▶ [Document excerpt]:
/---
I feel great this morning! The BF is in town for the first time since he moved out. Haven't seen him since the 4th and that's a pretty long time. It was really making me start to question everything. But you know, we talked a lot last night about our worries, fears, wants, and expectations. So I feel a lot better. I think he realized how nice he had it and how we really weren't equals before. Periodically I would bring something up and he would say something about how it won't be like that now that he's in his new job and I kept diverting him back, "I don't care about what's going on at your job; I care about what's going on with us." I do care about what's going on at his job but if his job is great or crappy he should still be a good boyfriend/roommate. So, yes, good. Some adult time and all things are back to being great. :)

Heading out this weekend to enjoy my spike day to it's full potential. My buddy brews his own beer and is throwing a weekend long party. There will be SO much food and drink and merry times. So... I'll try to enjoy in moderation because even THAT should put me on target for spiking. Hahaha! Also meeting up with an old friend for dinner tonight and have about 800 cals saved. No worries there! I am expecting great things for this weekend!
\---
▶ [Records of tool sessions]:
/---
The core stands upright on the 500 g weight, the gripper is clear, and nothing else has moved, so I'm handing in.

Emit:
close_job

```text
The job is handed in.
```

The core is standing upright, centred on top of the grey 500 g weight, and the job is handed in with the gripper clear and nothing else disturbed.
\---
/---
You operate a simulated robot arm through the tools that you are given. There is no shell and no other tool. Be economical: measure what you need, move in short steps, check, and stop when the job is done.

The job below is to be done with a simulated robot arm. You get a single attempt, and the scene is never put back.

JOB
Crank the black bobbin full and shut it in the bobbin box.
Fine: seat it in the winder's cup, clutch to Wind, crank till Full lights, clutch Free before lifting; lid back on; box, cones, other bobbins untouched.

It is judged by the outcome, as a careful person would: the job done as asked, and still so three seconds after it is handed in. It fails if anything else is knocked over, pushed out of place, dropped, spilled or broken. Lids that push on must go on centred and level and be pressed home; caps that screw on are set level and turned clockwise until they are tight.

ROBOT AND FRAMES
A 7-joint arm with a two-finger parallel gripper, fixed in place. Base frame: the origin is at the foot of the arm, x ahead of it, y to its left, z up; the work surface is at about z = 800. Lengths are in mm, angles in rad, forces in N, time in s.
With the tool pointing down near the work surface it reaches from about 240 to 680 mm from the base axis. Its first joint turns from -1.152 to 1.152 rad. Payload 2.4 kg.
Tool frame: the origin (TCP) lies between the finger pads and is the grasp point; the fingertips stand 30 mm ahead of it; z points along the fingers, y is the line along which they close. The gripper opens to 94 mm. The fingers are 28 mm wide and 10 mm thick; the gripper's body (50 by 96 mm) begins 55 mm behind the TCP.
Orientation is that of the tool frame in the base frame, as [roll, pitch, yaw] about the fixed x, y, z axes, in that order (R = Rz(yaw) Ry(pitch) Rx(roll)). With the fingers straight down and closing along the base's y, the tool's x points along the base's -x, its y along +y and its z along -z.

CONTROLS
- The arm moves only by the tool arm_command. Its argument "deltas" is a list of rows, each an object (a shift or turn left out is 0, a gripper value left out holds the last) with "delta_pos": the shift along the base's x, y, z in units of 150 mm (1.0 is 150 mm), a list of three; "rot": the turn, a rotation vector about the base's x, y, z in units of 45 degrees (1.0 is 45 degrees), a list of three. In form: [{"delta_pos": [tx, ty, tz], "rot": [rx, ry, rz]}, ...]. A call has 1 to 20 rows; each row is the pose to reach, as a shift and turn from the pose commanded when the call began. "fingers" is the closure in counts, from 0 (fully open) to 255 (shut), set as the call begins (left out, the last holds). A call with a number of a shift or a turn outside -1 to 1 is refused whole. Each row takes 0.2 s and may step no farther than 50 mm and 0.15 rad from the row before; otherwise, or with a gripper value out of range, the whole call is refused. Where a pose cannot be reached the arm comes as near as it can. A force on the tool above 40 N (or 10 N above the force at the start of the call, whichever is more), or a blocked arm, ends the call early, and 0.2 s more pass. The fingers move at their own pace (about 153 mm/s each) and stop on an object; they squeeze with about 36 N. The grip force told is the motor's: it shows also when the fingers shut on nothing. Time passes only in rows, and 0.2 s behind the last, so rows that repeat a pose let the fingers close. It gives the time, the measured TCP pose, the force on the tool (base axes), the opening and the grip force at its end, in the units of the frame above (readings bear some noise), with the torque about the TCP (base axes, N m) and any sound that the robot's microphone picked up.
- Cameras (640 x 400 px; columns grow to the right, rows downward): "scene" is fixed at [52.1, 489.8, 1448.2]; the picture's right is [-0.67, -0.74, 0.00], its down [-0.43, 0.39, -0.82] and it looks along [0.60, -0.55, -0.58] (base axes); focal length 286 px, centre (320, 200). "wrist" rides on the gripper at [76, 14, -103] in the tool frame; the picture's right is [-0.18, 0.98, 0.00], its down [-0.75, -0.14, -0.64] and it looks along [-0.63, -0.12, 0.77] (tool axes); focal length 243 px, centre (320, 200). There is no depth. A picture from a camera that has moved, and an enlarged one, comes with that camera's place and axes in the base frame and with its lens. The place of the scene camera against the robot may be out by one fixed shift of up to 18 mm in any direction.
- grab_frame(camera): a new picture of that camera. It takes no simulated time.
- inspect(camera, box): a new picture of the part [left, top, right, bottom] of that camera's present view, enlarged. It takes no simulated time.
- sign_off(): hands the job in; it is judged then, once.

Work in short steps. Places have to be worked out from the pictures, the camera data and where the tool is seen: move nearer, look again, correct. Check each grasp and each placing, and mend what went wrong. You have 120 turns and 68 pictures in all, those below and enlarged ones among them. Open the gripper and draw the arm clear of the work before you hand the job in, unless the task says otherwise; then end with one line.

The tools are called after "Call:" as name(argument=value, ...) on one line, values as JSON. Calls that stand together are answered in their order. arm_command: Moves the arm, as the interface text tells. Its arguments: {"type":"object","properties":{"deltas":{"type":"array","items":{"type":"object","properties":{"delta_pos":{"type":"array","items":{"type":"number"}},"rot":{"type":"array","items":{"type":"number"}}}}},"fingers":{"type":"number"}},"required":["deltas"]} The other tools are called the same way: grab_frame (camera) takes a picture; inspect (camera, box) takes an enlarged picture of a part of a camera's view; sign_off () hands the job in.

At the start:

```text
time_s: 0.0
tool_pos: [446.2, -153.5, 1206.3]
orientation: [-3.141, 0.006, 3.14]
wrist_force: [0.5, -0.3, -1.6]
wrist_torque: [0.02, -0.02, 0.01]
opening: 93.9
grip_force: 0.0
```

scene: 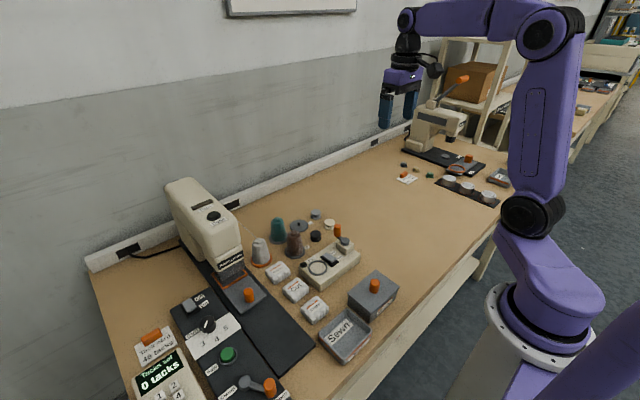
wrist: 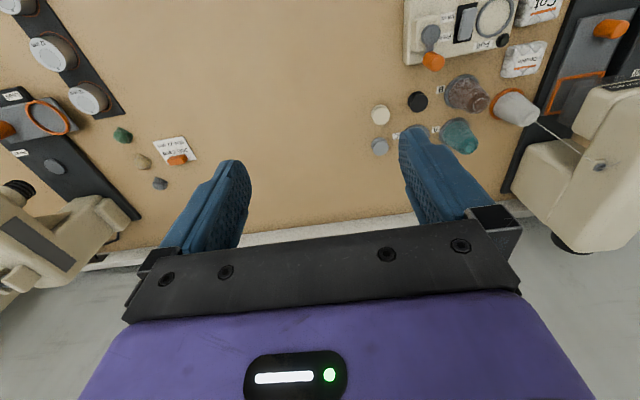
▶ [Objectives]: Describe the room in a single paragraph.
\---
▶ [Objectives]:
A. Take the document excerpt and repeat only what runs from "Heading out this" through "for this weekend!".
B. Take up the document excerpt again after its last words.

▶ [Expected answers]:
A.
Heading out this weekend to enjoy my spike day to it's full potential. My buddy brews his own beer and is throwing a weekend long party. There will be SO much food and drink and merry times. So... I'll try to enjoy in moderation because even THAT should put me on target for spiking. Hahaha! Also meeting up with an old friend for dinner tonight and have about 800 cals saved. No worries there! I am expecting great things for this weekend!

B.
Oh, and on a side note - the St. John's Wort that I ordered came in the mail on wednesday. I haven't taken it to it's full dosage yet (and I'm not taking it with me this weekend). But it's there and probably next week I'll try to start taking it regularly and follow my moods. Although August is probably not my prime time to start since it's SO busy with amazing things.

I hope everyone else in FS-land is having a great Friday! Enjoy your weekend!!
~KZ

28 July 2011

Thursday:

Holy Crap I forgot what it's like to stay up until the wee hours in the morning during the work week. My friends with kids came up last night and we had a few drinks and watched Super Mario Brothers and The Pest. Totally a John Leguizamo night! Ended staying up past 4 talking to the husband. I've had a LOT on my mind with this whole long distant relationship going on so I've been searching out people to talk to about it. I've definitely talked to people on both spectrums now. This guy who is in a successful relationship with a fantastic woman who does all she can to raise their two adorable kids (who BTW love pet rats because their aunt has some) could give opinions that my ex who's a bit of a player would probably not understand. Although, for being in two completely different situations in their lives they both do have similar thoughts on the matter. I love my BF, it's just super rough sometimes being so far apart. Hell, lets be honest, it's super rough sometimes being close together too!

Anyhow.... my friends didn't want to go out to eat last night which worked out great diet wise. I was able to keep cals under control AND have more drinks than I would have otherwise. I'm crock-potting some chicken for tonight so the BF (who's finally coming up) and I can have tacos for dinner. Mmmm tacos.

Totally wishing I could curl up under my desk for a nap today. Oh well, live and learn!
Happy thursday all!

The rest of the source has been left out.